─── Data extract ───

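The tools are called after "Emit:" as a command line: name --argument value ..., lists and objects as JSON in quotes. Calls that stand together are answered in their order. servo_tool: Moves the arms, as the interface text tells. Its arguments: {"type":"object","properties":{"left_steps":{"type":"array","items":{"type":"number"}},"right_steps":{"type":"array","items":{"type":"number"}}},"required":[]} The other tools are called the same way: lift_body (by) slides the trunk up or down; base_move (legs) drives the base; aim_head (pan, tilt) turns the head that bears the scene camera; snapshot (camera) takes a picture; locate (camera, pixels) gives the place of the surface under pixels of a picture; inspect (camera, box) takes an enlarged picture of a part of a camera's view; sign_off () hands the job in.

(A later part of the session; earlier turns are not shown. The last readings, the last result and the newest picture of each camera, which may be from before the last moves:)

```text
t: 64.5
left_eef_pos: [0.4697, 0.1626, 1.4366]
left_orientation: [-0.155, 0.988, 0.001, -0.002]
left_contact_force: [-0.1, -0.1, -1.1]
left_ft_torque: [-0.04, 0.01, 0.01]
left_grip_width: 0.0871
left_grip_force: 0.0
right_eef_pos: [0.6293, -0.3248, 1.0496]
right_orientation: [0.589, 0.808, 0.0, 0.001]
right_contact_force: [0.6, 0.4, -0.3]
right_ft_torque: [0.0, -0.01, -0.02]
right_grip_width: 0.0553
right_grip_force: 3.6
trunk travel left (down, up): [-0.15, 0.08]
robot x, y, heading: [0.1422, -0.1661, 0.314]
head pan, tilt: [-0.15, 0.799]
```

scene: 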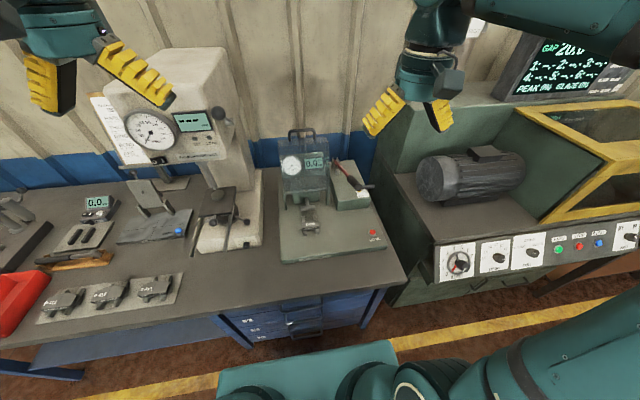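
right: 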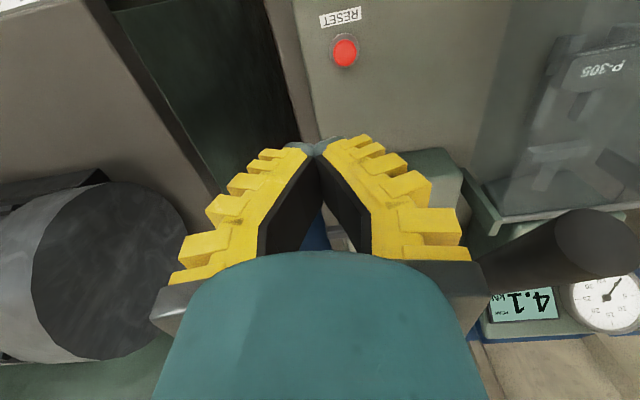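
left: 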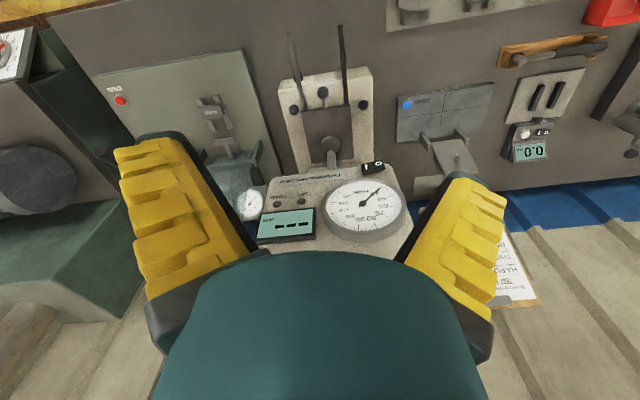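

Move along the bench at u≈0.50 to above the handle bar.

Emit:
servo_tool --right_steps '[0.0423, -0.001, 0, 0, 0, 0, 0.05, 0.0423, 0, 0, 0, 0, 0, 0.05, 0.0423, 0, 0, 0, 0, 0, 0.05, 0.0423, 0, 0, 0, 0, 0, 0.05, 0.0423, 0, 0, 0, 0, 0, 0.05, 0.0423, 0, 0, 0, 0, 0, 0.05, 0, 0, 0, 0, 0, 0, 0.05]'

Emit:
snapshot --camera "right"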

───

▶ **Stated task**: Your task is an exact transcription of all the data, minus the pictures.

▶ **Solution for this problem**:
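The tools are called after "Emit:" as a command line: name --argument value ..., lists and objects as JSON in quotes. Calls that stand together are answered in their order. servo_tool: Moves the arms, as the interface text tells. Its arguments: {"type":"object","properties":{"left_steps":{"type":"array","items":{"type":"number"}},"right_steps":{"type":"array","items":{"type":"number"}}},"required":[]} The other tools are called the same way: lift_body (by) slides the trunk up or down; base_move (legs) drives the base; aim_head (pan, tilt) turns the head that bears the scene camera; snapshot (camera) takes a picture; locate (camera, pixels) gives the place of the surface under pixels of a picture; inspect (camera, box) takes an enlarged picture of a part of a camera's view; sign_off () hands the job in.

(A later part of the session; earlier turns are not shown. The last readings, the last result and the newest picture of each camera, which may be from before the last moves:)

```text
t: 64.5
left_eef_pos: [0.4697, 0.1626, 1.4366]
left_orientation: [-0.155, 0.988, 0.001, -0.002]
left_contact_force: [-0.1, -0.1, -1.1]
left_ft_torque: [-0.04, 0.01, 0.01]
left_grip_width: 0.0871
left_grip_force: 0.0
right_eef_pos: [0.6293, -0.3248, 1.0496]
right_orientation: [0.589, 0.808, 0.0, 0.001]
right_contact_force: [0.6, 0.4, -0.3]
right_ft_torque: [0.0, -0.01, -0.02]
right_grip_width: 0.0553
right_grip_force: 3.6
trunk travel left (down, up): [-0.15, 0.08]
robot x, y, heading: [0.1422, -0.1661, 0.314]
head pan, tilt: [-0.15, 0.799]
```

scene: 
right: 
left: 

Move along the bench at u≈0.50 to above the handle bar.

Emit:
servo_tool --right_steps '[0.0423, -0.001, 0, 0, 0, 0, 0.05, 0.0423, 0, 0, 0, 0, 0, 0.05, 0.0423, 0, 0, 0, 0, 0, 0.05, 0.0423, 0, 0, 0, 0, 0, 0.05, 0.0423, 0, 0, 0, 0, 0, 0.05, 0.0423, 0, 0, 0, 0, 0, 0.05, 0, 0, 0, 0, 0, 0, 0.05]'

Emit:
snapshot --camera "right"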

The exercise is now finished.